2014 Literature Circle 7th grade
My email is rebecca_poulson@hotmail.com, phone 747-3448
Here is this handout as a pdf.
Tentative schedule: This week (October 10th) get the book Adventures of Huckleberry Finn, and read chapters 1-16, research something about the background of the book, sticky-note a passage that sticks out to you.
Next week we’ll share the background research and discuss the part of the book we’ve read. The assignment will be to write a paragraph, from the discussion or your own thoughts, and read the middle third of the book.
Week 3 Share our paragraphs, discuss what we read, and assignment will be the same as before, a paragraph and read the rest of the book.
Week 4 Talk about the whole book, and the task will be to write a one-page essay on a topic of your choice, but I’ll suggest taking a particular incident and telling how you believe it fits into the book.
Week 5 We’ll share these, and the task will be to edit and post, and start next book.
We’ll play it by ear, not to overload anybody but make it interesting.
The other books (this can also change):
Boy by Roald Dahl
Call of the Wild (also a Battle book)
Haa Shuka (classic Tlingit oral literature)

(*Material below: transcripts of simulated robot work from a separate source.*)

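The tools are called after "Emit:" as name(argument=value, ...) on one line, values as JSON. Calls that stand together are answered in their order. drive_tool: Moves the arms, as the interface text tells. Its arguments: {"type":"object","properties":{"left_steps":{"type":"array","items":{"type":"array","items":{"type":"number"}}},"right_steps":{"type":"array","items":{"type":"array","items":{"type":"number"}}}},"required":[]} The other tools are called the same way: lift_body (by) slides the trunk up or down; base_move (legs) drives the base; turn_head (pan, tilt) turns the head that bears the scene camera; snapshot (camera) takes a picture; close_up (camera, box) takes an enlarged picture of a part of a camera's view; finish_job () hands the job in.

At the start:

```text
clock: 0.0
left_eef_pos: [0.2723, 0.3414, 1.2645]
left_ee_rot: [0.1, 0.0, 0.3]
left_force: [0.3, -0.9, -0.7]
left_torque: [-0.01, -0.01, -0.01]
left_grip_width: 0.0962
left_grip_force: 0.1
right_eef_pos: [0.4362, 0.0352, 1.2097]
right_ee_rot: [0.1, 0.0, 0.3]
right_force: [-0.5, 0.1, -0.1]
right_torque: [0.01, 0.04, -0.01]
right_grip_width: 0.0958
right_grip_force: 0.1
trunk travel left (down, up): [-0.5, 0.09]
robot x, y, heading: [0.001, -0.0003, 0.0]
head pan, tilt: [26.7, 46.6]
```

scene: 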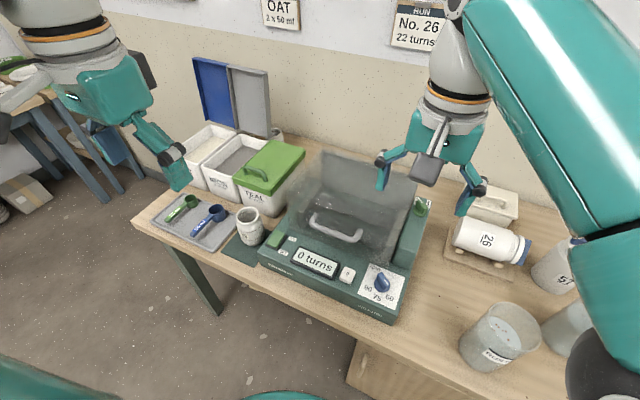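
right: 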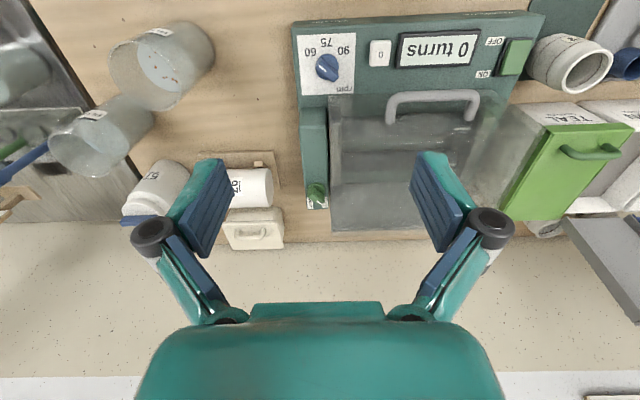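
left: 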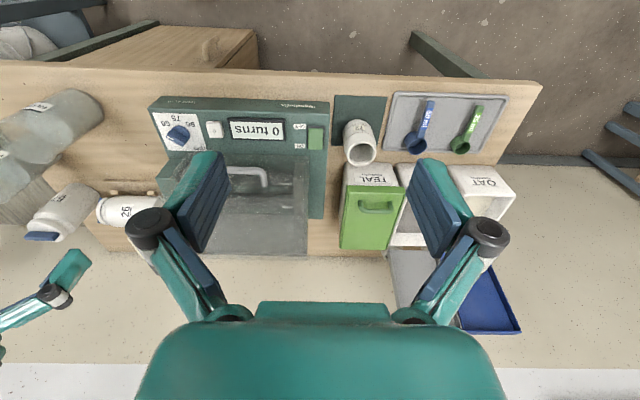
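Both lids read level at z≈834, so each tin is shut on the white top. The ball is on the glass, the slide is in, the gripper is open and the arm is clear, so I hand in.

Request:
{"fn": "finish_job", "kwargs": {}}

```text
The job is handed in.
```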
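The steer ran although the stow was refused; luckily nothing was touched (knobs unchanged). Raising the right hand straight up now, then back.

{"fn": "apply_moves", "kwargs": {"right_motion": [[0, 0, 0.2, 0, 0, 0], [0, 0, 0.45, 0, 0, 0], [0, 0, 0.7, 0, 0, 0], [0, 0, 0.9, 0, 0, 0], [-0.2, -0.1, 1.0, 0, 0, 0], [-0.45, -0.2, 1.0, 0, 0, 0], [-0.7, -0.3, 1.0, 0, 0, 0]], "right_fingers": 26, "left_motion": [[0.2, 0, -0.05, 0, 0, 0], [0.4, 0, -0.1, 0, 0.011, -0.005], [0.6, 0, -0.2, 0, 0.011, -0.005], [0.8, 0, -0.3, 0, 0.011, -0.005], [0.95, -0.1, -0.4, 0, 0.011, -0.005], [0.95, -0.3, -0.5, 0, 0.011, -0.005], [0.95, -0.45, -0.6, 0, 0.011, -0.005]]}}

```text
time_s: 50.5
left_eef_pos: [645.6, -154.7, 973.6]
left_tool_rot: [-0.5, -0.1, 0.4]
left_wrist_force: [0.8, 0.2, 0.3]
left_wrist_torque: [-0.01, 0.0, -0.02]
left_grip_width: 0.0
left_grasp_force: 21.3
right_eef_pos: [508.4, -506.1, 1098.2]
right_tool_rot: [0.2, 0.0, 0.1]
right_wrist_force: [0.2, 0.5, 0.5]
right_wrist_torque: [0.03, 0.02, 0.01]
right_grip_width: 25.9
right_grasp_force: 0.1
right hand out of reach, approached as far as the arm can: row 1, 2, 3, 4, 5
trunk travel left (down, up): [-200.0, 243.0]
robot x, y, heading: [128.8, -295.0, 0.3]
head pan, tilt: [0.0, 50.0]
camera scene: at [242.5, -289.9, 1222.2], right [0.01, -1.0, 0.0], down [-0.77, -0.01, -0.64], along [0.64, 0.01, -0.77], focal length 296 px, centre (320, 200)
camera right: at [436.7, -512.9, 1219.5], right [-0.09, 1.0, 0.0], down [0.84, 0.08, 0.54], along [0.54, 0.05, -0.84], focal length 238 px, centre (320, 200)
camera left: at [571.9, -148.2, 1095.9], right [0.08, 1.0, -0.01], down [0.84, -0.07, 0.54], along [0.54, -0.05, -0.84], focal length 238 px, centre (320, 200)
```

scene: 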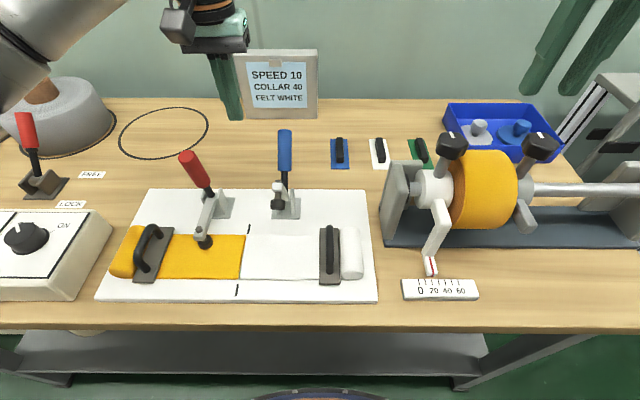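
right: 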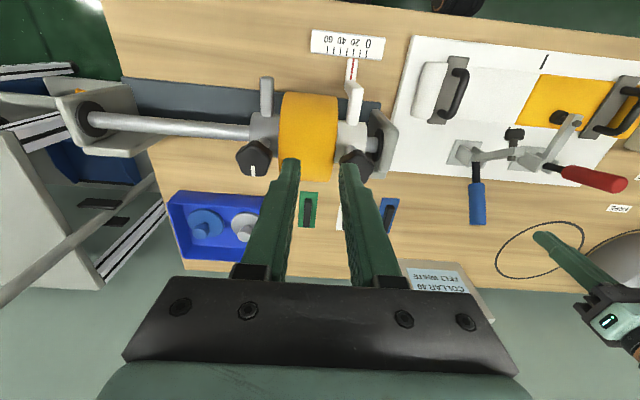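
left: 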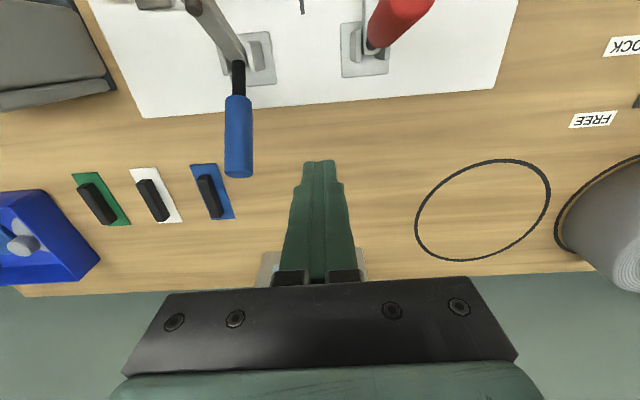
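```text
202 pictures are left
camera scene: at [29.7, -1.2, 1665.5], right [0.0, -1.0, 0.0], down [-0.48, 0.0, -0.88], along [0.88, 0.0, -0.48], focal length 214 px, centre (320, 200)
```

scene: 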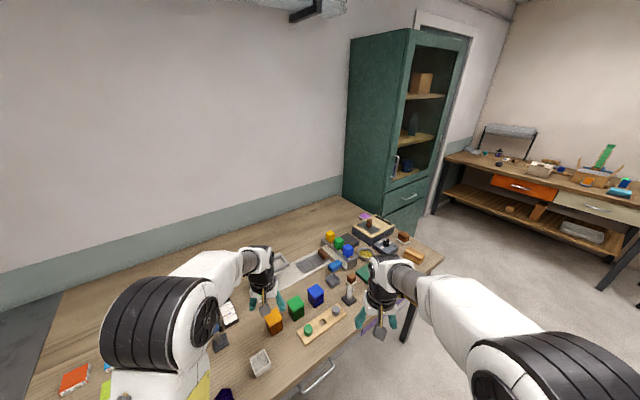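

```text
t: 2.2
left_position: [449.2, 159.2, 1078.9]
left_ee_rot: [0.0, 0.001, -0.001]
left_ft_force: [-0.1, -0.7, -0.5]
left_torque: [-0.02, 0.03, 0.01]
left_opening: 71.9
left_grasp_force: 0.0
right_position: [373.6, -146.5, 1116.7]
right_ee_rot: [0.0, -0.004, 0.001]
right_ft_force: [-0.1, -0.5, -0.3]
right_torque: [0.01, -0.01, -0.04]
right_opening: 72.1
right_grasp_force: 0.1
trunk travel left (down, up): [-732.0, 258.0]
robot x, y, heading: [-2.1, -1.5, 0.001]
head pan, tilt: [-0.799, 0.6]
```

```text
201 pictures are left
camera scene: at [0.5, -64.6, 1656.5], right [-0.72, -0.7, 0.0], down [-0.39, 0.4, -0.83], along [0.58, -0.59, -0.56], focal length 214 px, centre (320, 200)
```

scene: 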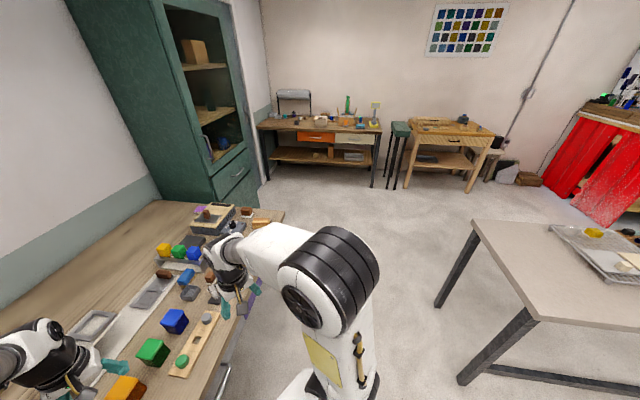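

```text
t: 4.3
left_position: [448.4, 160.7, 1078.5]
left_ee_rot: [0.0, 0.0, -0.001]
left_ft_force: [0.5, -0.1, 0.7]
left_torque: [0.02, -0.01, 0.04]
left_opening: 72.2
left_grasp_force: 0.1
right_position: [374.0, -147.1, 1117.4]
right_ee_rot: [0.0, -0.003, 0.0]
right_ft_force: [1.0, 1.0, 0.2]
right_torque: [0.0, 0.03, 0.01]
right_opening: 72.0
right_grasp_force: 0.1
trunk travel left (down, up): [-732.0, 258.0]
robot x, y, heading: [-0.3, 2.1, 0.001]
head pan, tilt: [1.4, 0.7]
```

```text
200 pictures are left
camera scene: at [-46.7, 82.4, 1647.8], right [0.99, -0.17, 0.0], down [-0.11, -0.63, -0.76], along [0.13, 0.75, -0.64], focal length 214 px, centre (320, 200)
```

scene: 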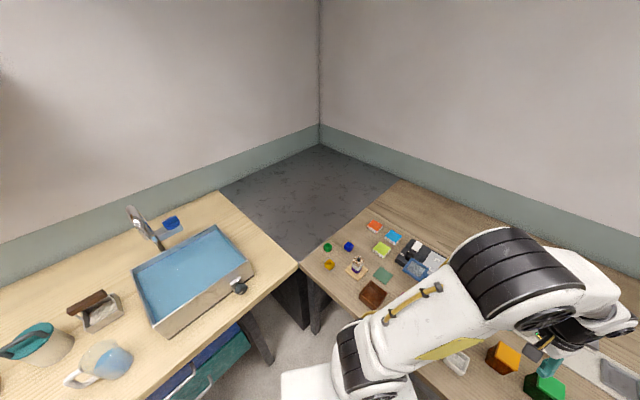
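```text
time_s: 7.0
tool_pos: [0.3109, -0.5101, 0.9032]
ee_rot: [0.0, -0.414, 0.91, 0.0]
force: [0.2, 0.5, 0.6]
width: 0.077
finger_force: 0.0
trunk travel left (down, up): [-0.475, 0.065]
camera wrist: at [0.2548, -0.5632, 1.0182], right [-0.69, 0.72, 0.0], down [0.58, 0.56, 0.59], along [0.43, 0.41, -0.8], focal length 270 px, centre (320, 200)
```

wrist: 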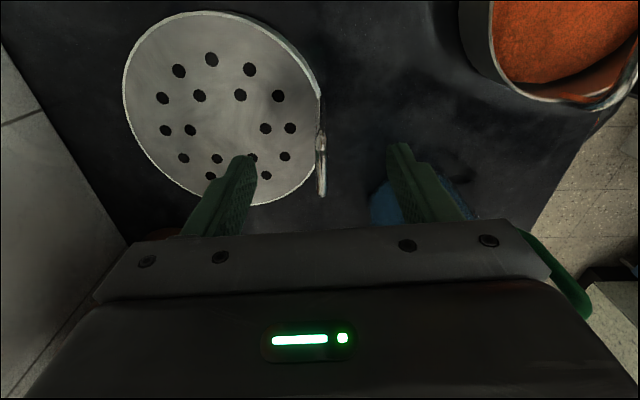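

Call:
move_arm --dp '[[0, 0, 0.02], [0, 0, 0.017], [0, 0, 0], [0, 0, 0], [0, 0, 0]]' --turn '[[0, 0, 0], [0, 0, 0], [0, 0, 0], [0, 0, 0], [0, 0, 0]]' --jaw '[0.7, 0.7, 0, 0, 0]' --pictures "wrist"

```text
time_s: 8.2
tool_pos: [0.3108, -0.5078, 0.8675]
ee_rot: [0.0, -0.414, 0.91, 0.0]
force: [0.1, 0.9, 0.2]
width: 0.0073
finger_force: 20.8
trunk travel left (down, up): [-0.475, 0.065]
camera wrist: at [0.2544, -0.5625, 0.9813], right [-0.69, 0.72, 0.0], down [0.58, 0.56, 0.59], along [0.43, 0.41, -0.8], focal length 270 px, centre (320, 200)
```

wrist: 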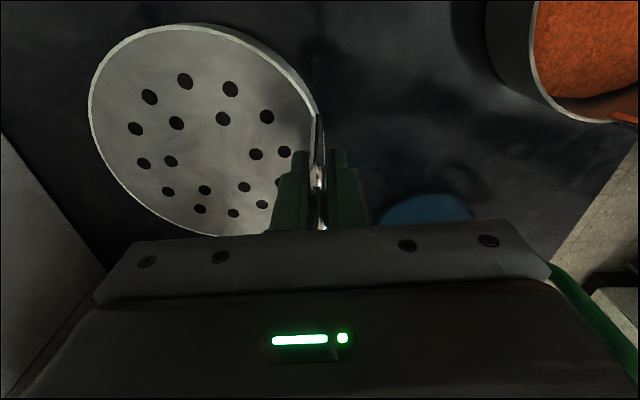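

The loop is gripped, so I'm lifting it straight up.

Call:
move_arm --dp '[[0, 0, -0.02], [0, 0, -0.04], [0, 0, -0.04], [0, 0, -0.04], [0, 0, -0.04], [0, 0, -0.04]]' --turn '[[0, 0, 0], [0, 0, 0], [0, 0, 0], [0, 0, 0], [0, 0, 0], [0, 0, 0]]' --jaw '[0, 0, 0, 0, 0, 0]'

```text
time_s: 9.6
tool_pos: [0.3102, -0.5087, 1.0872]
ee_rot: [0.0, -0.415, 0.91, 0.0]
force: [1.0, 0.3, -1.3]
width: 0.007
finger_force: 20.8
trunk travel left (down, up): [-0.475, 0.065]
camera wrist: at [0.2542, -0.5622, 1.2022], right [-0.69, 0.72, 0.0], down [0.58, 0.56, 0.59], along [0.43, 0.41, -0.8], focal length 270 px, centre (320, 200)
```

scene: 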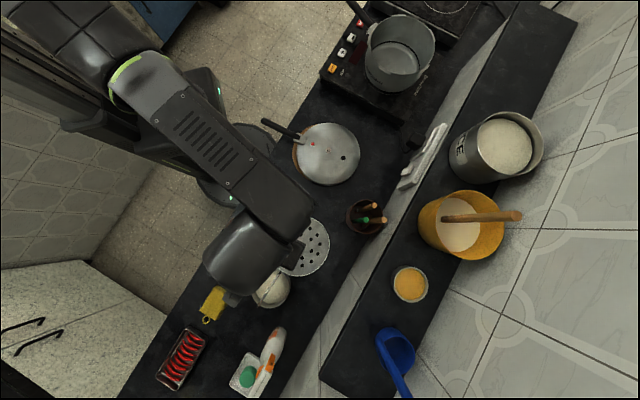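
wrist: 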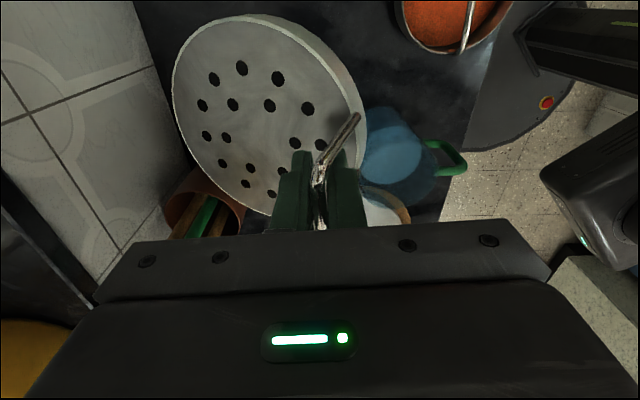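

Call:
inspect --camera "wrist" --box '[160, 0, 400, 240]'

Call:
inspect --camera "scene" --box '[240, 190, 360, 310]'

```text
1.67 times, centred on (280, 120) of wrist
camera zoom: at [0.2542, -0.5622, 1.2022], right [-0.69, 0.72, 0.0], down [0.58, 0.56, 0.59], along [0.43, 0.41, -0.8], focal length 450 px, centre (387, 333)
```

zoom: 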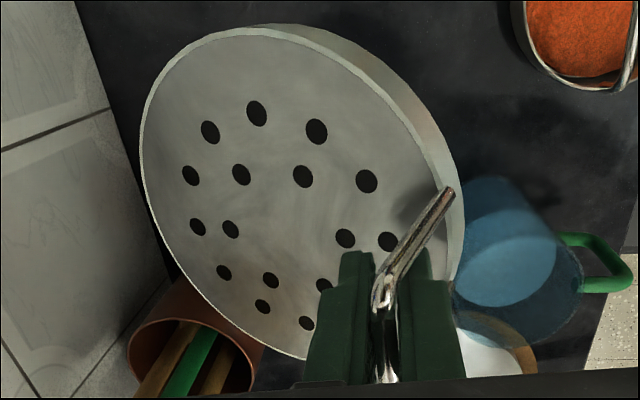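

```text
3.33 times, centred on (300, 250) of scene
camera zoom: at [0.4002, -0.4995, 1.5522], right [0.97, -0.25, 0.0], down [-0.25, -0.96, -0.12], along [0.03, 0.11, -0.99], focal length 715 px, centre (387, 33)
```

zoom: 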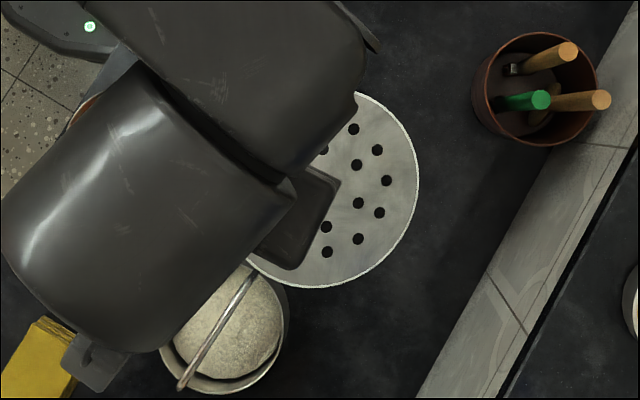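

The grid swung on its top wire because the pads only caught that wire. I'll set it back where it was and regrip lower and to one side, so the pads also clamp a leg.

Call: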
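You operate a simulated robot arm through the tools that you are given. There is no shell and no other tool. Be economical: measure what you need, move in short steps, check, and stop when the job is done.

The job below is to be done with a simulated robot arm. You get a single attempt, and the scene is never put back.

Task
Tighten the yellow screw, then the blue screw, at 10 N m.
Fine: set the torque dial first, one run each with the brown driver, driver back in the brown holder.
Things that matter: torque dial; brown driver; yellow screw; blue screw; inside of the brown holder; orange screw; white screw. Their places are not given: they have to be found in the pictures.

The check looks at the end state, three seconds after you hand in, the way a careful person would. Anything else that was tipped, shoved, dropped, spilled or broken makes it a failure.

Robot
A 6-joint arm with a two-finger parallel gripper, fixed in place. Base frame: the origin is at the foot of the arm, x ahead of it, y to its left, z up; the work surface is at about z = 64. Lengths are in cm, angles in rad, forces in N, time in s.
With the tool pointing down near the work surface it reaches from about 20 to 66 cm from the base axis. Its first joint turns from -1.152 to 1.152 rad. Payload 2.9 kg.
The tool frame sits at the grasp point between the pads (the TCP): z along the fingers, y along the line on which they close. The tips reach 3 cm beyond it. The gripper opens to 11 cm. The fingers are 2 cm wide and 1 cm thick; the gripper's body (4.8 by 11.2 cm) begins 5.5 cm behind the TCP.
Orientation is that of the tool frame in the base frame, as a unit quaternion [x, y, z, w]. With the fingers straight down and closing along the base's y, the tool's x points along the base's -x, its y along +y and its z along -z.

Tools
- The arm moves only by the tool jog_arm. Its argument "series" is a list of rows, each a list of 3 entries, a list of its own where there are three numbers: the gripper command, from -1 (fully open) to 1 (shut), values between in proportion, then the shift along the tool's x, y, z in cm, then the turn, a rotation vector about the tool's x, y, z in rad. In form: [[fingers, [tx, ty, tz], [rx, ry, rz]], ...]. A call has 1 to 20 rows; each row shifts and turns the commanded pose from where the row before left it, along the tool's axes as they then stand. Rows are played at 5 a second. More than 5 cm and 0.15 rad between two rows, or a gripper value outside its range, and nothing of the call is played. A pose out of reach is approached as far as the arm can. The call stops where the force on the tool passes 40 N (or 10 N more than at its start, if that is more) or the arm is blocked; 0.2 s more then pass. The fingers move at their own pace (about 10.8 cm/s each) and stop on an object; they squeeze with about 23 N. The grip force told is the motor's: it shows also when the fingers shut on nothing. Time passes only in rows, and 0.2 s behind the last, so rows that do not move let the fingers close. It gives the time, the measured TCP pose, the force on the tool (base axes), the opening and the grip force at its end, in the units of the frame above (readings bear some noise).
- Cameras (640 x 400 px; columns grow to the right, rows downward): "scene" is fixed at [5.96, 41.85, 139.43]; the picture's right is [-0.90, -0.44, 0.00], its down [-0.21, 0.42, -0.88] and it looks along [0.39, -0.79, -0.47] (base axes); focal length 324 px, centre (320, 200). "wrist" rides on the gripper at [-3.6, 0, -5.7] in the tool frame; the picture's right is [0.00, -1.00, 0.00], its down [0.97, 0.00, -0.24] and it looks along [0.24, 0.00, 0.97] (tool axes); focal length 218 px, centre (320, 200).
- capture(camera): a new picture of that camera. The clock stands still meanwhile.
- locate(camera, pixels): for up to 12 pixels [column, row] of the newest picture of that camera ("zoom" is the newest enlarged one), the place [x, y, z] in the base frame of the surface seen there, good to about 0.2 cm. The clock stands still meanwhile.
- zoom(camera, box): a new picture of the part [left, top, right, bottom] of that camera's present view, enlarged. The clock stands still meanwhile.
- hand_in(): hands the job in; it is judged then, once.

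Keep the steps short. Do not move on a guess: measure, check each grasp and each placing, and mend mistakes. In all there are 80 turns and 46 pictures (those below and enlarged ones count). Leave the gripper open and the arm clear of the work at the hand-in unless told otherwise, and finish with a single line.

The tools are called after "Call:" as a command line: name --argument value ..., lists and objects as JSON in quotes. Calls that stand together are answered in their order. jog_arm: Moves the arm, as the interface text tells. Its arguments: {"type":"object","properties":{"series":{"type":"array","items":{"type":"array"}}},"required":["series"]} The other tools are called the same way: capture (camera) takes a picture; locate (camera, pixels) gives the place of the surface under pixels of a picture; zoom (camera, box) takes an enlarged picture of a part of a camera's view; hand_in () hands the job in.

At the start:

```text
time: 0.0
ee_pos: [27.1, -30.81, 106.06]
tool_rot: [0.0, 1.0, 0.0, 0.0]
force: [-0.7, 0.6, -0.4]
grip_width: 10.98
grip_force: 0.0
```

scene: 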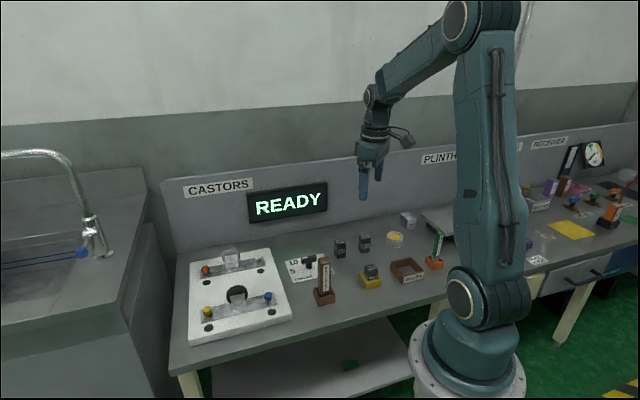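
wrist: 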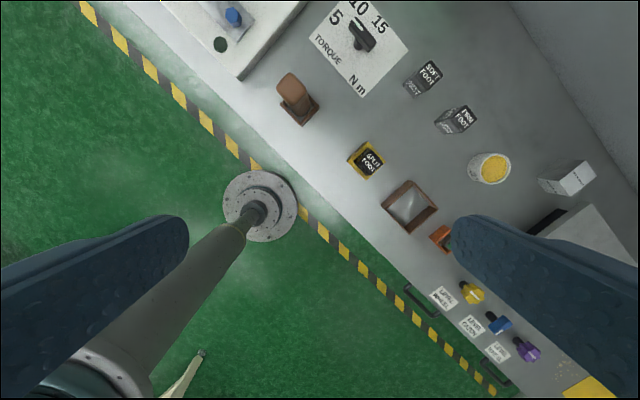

Haunting of Hill House by Shirley Jackson
Jane Eyre
Great Expectations
Absolutely True Diary of a Part-Time Indian
great short stories, American and English
Frankenstein
Hamlet
Kidnapped
Kidnapped, Hamlet, and Frankenstein we don’t have copies of, but I’m looking at your being able to buy through the bookstore (they are pretty cheap).
So jumping right into 1840s small town Missouri, in the opening chapter of Huckleberry Finn, probably won’t make a lot of sense. There are a lot of books where you just have to move on, keep reading. Especially if this is one of the first books you’ve read from the 1800s, you’ll have to read a few before you get a sense of not only the language but the customs and objects we don’t have any more.
There are some great Modern novels, like Faulkner’s The Sound and the Fury, which opens from the point of a view of a severely mentally challenged man (who’s also going back and forth in his memory), or James Joyce’s Ulysses, or Gravity’s Rainbow by Thomas Pynchon, which don’t make a lot of sense when you first read them – and that’s part of what the book is, opening up space for our participation.
The main thing with literature is that there is no One Right Answer or response. These are all great books because there is so much to encounter, so many levels and ways they can resonate with your life and thoughts. They all have flaws and you don’t have to like them. And, they will be different when you read them as an adult, probably better.
So don’t worry. Jump on in and enjoy.